Ah, the Little Brown Jug! The only place you could get beer worse than there was just round the corner in the Pelican - Yuk!
The gaffer of The Pelican in the 80s was a chap called Ray. He later took over The Church Inn where he sold Batham's Best Bitter and did really good meals. Happy days, don't know what it's like now.
 
hi BB do you mean ray and wife pat if so i worked for them when they had the pelly think they used to have the fox in hurst st but that would have been in the late 70s i think...i used the church inn in the early 70s when wilf had it..many happy hours spent in there i can tell you:)

lyn
 
hi BB do you mean ray and wife pat if so i worked for them when they had the pelly think they used to have the fox in hurst st but that would have been in the late 70s i think...i used the church inn in the early 70s when wilf had it..many happy hours spent in there i can tell you:)

lyn
Hi Lyn, yes it was Ray and Pat in the Church Inn. Sadly I didn't start drinking there until around 1991. Great pub and good beer.
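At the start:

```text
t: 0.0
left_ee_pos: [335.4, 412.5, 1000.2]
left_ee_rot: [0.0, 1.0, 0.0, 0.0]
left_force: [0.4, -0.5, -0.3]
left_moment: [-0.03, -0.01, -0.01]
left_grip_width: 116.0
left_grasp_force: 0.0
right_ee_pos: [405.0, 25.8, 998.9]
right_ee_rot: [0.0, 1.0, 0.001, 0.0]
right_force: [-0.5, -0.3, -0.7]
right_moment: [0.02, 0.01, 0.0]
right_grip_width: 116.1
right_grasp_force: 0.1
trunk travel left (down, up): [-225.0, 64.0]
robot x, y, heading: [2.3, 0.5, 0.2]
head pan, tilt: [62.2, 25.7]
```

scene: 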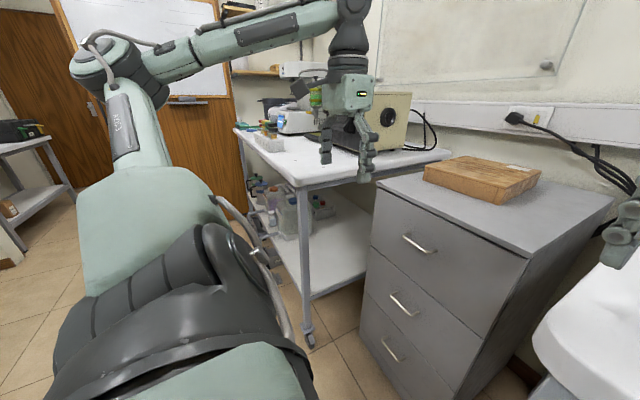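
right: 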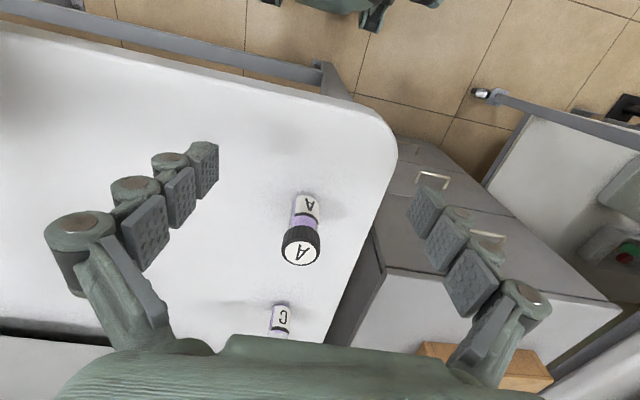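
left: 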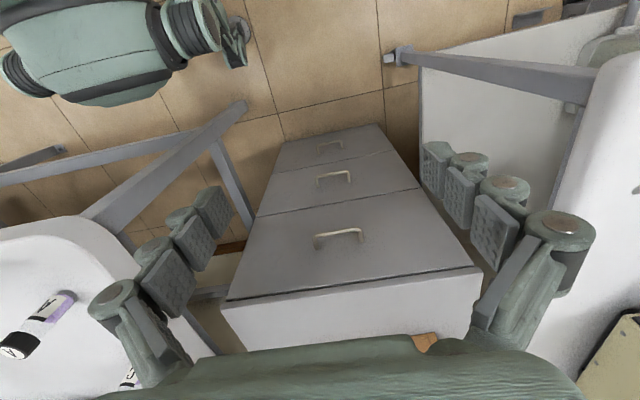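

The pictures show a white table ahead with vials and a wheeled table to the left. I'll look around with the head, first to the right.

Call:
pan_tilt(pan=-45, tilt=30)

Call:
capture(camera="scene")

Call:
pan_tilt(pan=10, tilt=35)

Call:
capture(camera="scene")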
Got on well with Ray and I've got some photographs somewhere of his last day at The Pelican showing him locking up the pub for the last time.
 
Great Hampton Row junction.

“This is the junction on the Soho Road tram services, with Constitution Hill to the left of the large advertising hoarding and Livery Street to the right. The tram tracks to the left in front of the Rover 14 Sports Saloon are those in to Great Hampton Row. This line was built by the Birmingham & Aston Company but, because CBT would not agree to steam trams running over the cable tracks from the town centre and along Constitution Hill, CBT leased the line and only operated from inside Great Hampton Row: although there was a junction. it was onlv used for access.” (H. B. Priestley)
Birmingham before the electric tram by Harvey, D. R. (David R.), author. Publication date 2013.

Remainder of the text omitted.